_STATED GOAL_: Pick out each line containing the string "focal" and copy it.

_MATERIAL SHOWN_:
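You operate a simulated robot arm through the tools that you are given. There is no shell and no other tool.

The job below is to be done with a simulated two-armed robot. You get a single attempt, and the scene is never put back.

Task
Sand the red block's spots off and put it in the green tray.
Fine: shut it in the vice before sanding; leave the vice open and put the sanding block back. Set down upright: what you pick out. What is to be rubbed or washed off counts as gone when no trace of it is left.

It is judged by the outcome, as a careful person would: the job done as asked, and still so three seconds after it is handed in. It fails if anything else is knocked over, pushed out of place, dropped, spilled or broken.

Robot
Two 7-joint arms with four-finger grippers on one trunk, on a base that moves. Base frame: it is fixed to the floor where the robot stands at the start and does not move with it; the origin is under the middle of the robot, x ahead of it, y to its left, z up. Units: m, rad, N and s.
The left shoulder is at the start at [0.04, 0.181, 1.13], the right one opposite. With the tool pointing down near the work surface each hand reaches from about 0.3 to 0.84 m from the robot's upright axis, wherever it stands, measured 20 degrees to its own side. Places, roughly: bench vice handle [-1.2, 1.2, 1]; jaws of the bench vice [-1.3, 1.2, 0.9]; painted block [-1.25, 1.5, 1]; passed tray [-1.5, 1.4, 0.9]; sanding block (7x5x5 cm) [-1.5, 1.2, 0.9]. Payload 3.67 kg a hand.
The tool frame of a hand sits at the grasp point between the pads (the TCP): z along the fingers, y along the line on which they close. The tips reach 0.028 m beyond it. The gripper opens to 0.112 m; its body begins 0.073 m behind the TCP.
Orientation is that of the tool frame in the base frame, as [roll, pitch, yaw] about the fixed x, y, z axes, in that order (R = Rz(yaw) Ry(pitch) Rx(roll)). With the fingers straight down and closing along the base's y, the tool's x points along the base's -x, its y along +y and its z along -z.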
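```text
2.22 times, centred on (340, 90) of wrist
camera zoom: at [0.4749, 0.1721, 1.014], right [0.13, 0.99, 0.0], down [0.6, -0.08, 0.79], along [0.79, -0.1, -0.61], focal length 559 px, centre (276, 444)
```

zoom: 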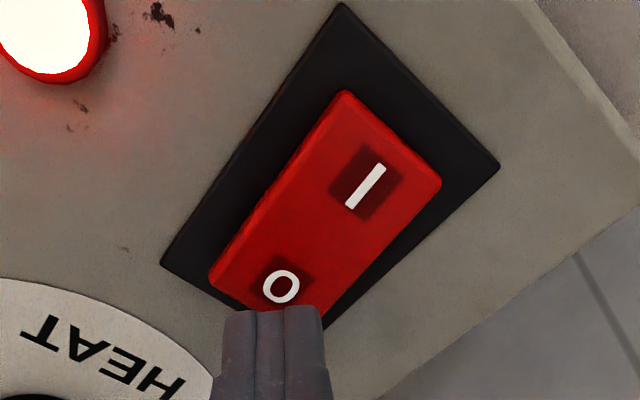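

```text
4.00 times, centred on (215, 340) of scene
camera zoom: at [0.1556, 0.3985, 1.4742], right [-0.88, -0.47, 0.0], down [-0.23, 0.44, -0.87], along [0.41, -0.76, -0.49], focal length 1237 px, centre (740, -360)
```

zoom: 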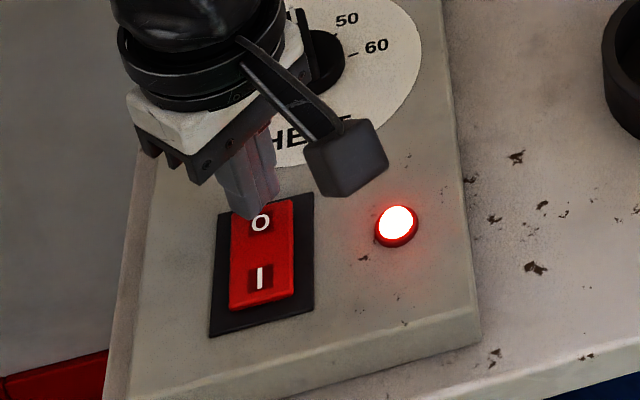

_CORRECT RESULT_:
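camera zoom: at [0.4749, 0.1721, 1.014], right [0.13, 0.99, 0.0], down [0.6, -0.08, 0.79], along [0.79, -0.1, -0.61], focal length 559 px, centre (276, 444)
camera zoom: at [0.1556, 0.3985, 1.4742], right [-0.88, -0.47, 0.0], down [-0.23, 0.44, -0.87], along [0.41, -0.76, -0.49], focal length 1237 px, centre (740, -360)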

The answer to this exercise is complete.